水口によれば、荒巻の決定は単なる気まぐれかもしれないという。実力の劣る新人を代役にすることで、正式メンバーの危機感を煽り、彼女らを奮起させることがよくあるのだという。特に、近頃の有馬めぐは天狗になっていたので、反省を促したというのが水口の見立てだった。有馬めぐが本気を出せば、体調管理を徹底させ、休演することはないだろうという。そうなるとアキの出番は一切ないのだ。それでもアキは諦めずに頑張ることを誓った。

翌日、ユイからアキへメールが届いた。その文面は明るく前向きなもので、アキは改めて勇気づけられた。

一方で、アキの毎日はとてもハードなものだった。ひたすらダンスの稽古をすると共に、アメ横女学園の公演が始まると裏方としてメンバーの着替えや力仕事をやらされた。就寝前には寮でGMT47のメンバーと危機感を持ったミーティングが行われた。特に、自分たちがいつまでも縁の下の力持ちばかりで日の目を見ないままではいけないと意識合わせが行われた。

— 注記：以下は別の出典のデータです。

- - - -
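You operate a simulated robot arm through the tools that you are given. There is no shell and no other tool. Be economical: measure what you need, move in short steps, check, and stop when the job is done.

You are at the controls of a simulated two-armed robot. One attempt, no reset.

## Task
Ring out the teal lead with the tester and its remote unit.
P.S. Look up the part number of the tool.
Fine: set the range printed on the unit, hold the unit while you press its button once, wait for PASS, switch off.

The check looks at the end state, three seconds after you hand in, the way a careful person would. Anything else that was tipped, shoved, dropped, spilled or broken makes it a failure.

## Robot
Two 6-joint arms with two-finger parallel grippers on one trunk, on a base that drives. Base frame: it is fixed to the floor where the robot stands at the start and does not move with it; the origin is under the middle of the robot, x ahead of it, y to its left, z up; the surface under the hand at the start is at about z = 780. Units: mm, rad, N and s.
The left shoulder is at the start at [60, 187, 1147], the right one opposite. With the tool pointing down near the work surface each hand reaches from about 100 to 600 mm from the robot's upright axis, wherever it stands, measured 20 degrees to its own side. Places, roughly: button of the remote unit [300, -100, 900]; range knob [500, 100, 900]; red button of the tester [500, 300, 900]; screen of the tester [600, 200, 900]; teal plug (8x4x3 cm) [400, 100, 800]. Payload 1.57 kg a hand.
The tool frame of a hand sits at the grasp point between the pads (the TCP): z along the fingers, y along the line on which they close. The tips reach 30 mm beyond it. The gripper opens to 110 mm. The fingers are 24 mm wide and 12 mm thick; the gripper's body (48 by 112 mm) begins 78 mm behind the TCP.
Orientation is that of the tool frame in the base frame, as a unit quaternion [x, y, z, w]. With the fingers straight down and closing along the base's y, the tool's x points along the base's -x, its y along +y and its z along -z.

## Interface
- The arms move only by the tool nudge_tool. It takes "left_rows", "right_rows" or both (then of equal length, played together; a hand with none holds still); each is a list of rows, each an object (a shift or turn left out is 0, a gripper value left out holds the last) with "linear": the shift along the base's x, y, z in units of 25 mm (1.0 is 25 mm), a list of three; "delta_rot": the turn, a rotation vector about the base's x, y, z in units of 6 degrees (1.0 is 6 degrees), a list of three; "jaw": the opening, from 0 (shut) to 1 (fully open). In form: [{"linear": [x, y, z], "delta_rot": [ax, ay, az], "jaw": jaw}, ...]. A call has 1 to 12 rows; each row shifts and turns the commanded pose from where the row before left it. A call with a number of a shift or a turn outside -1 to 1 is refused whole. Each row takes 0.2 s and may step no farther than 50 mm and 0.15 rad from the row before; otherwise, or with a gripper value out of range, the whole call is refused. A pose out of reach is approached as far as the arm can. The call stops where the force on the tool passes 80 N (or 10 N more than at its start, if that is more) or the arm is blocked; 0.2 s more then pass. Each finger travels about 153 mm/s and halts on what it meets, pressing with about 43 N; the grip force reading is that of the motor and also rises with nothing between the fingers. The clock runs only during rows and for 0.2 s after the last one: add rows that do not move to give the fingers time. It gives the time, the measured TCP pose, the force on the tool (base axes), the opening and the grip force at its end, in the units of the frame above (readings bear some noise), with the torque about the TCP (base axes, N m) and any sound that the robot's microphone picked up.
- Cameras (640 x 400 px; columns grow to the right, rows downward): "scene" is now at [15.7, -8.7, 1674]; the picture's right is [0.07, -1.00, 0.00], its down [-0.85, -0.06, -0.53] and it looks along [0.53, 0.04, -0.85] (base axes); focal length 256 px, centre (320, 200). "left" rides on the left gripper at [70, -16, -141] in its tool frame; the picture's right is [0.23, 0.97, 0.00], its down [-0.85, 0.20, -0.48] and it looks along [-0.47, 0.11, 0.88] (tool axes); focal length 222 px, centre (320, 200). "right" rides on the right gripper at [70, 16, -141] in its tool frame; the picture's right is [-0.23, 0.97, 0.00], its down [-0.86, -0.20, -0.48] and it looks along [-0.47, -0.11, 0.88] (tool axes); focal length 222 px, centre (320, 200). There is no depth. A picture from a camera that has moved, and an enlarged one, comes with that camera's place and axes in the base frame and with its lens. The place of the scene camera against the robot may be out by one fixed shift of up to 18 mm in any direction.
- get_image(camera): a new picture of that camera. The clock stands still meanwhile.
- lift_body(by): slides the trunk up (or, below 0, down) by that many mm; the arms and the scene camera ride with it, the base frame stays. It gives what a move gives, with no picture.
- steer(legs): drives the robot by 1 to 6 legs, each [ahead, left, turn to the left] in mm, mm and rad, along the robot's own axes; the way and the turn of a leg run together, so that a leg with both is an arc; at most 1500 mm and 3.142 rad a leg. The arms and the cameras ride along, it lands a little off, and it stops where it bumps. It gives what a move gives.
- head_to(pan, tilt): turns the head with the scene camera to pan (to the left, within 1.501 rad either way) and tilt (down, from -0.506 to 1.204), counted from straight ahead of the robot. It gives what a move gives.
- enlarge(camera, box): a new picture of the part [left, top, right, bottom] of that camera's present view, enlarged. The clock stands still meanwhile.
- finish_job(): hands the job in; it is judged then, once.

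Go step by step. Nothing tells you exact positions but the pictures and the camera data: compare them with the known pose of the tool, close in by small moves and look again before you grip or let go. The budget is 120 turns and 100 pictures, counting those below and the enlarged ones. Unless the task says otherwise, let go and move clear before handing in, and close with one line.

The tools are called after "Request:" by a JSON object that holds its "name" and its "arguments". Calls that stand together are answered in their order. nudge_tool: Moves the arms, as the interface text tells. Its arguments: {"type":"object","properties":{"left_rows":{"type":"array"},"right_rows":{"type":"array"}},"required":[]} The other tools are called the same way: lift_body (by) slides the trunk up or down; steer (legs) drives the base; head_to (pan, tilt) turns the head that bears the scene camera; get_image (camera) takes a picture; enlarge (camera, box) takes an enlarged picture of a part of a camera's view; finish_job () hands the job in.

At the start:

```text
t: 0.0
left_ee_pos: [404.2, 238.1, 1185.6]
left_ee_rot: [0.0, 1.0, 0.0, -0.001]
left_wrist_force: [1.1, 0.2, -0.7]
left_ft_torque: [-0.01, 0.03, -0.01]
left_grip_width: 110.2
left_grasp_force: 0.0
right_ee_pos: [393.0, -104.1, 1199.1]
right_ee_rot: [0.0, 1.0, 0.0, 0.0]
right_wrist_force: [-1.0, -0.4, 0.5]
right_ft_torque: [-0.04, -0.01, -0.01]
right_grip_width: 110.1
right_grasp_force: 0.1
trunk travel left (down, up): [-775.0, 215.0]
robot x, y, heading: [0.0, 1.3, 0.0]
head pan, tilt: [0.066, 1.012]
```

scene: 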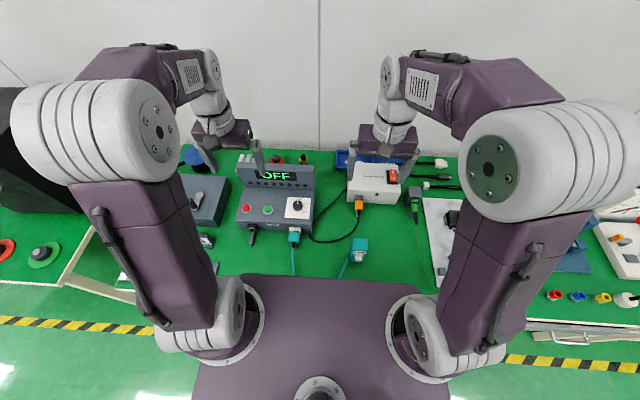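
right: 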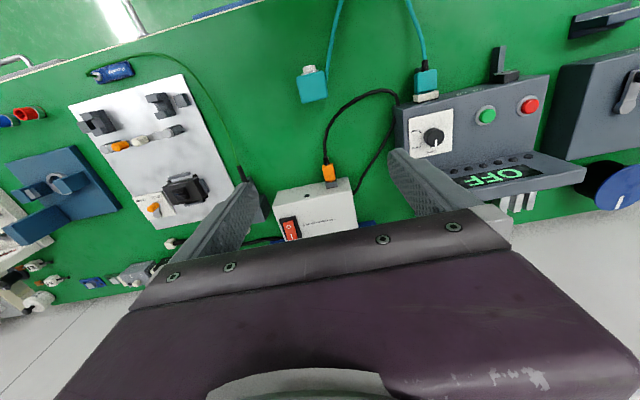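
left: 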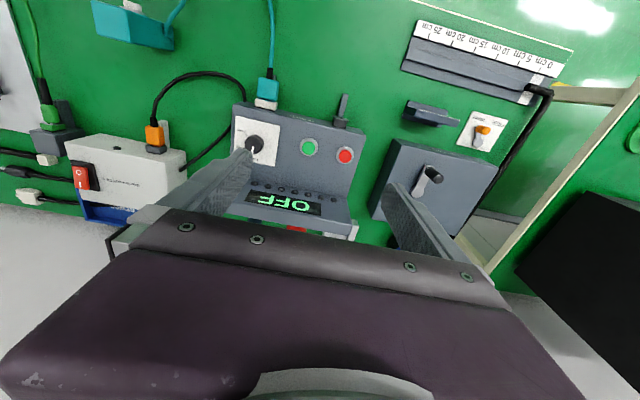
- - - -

上京して1週間が経ち、2学期が始まった。アキは新たに朝日奈学園芸能コースに通うこととなった。芸能活動で売れている生徒は学校に来ることができず、クラスの半分近くが欠席していた。このクラスでは、遅刻や欠席がステータスなのであった。

アキは忙しい毎日に慣れ始めてきたが、荒巻とは一度会ったきりだ。有馬めぐの代役として具体的な指示は全くない。水口の言うとおり、自分の大抜擢は単なる気まぐれだったのではないかと心配になり始めた。

そんな時、アキは街で「まめぶ」という声を聞いた。その声が聞こえた立ち食いそばのトラック屋台を覗いてみると、そこにいたのは懐かしい安部(片桐はいり)だった。